— Start of AVAILABLE DATA —
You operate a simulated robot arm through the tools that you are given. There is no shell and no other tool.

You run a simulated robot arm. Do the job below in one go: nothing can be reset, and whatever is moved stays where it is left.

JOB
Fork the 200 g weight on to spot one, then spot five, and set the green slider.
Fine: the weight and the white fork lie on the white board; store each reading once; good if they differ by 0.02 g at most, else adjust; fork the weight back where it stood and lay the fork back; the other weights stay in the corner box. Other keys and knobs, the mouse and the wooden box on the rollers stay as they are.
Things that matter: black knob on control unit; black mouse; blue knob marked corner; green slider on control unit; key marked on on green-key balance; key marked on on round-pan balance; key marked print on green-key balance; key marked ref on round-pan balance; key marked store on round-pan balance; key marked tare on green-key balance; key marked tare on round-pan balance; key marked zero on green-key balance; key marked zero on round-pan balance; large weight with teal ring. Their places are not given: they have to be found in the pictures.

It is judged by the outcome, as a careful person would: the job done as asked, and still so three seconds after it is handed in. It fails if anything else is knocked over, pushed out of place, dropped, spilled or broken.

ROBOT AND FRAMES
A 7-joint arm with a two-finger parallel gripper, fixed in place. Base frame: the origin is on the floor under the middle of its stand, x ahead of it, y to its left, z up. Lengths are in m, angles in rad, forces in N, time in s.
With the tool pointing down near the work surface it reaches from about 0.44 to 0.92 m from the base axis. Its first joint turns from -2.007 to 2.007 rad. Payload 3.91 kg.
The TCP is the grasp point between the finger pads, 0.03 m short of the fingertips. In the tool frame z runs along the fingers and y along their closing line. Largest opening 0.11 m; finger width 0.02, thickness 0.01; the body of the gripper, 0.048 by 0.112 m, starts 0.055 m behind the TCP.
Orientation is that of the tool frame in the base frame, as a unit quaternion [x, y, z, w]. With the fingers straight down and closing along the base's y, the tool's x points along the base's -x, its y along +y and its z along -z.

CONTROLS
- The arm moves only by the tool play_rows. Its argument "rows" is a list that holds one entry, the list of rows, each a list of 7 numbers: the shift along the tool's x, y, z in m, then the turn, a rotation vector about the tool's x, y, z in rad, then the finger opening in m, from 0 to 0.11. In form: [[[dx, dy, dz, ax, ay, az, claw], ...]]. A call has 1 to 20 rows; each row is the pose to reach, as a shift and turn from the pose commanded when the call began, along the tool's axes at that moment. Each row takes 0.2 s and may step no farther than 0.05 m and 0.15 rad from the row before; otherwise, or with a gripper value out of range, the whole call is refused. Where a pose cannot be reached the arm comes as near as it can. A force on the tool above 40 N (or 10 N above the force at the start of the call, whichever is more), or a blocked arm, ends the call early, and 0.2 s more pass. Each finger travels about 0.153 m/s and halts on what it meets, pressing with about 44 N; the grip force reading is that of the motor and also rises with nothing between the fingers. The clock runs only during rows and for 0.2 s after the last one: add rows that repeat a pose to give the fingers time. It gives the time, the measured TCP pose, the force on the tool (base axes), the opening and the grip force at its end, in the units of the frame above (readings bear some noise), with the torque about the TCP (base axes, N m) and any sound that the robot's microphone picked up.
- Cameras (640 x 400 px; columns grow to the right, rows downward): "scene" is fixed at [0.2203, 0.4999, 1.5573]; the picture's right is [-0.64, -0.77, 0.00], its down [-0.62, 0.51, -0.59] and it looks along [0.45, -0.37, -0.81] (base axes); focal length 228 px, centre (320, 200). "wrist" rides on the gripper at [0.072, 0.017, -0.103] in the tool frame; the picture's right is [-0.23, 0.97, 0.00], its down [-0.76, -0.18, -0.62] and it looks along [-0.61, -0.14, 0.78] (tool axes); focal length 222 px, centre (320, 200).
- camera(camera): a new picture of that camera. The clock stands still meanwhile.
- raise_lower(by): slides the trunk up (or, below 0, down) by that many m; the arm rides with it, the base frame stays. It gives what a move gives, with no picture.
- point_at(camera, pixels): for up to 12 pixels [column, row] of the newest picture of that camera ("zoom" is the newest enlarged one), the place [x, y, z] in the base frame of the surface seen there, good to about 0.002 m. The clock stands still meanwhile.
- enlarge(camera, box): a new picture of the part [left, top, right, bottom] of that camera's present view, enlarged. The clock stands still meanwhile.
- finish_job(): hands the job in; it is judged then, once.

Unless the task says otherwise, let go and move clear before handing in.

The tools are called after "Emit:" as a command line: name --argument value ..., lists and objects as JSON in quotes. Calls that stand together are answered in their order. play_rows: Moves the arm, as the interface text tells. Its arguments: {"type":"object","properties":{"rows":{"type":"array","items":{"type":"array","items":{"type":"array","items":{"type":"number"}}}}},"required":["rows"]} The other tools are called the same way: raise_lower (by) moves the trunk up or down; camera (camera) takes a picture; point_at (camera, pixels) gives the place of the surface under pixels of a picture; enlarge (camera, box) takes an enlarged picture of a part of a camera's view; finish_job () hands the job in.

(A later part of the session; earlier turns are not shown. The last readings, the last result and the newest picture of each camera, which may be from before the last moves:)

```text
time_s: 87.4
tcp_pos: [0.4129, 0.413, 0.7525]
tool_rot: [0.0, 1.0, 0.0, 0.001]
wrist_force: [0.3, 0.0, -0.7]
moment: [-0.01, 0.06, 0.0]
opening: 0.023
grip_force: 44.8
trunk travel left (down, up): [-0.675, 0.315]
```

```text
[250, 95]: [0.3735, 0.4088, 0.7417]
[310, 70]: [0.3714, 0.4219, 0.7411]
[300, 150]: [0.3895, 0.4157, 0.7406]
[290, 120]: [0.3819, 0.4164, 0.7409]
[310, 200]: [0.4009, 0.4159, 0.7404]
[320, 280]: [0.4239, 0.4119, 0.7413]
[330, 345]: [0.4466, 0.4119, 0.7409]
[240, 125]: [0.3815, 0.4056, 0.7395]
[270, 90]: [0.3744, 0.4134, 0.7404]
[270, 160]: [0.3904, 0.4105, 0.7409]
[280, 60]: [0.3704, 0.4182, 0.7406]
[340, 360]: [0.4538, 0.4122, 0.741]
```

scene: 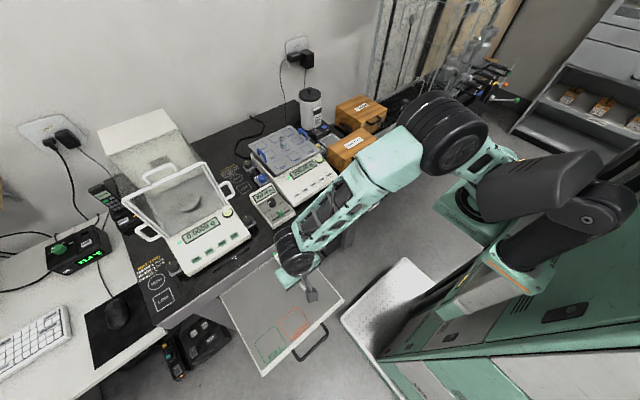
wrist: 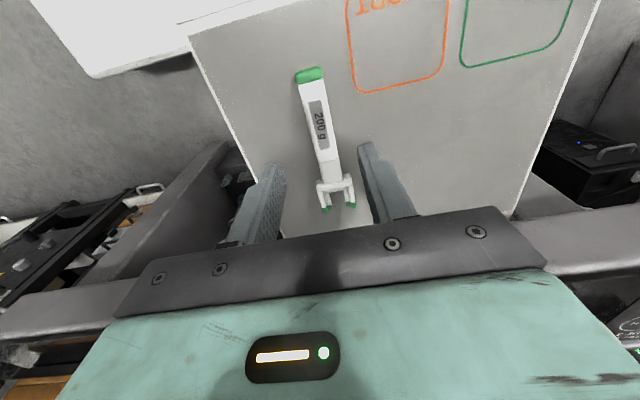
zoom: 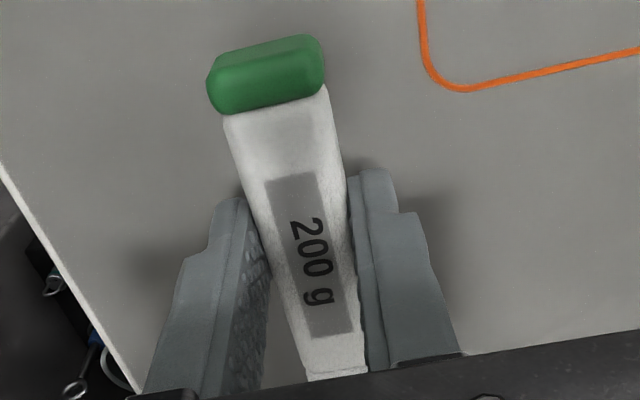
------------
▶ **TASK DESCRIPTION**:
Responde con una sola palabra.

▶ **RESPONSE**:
— End of AVAILABLE DATA —
▶ **TASK DESCRIPTION**:
Give again, word for word, only the lines running from the line with "A 7-joint arm" through the line with "With the tool"; include both of those lines.

▶ **RESPONSE**:
A 7-joint arm with a two-finger parallel gripper, fixed in place. Base frame: the origin is on the floor under the middle of its stand, x ahead of it, y to its left, z up. Lengths are in m, angles in rad, forces in N, time in s.
With the tool pointing down near the work surface it reaches from about 0.44 to 0.92 m from the base axis. Its first joint turns from -2.007 to 2.007 rad. Payload 3.91 kg.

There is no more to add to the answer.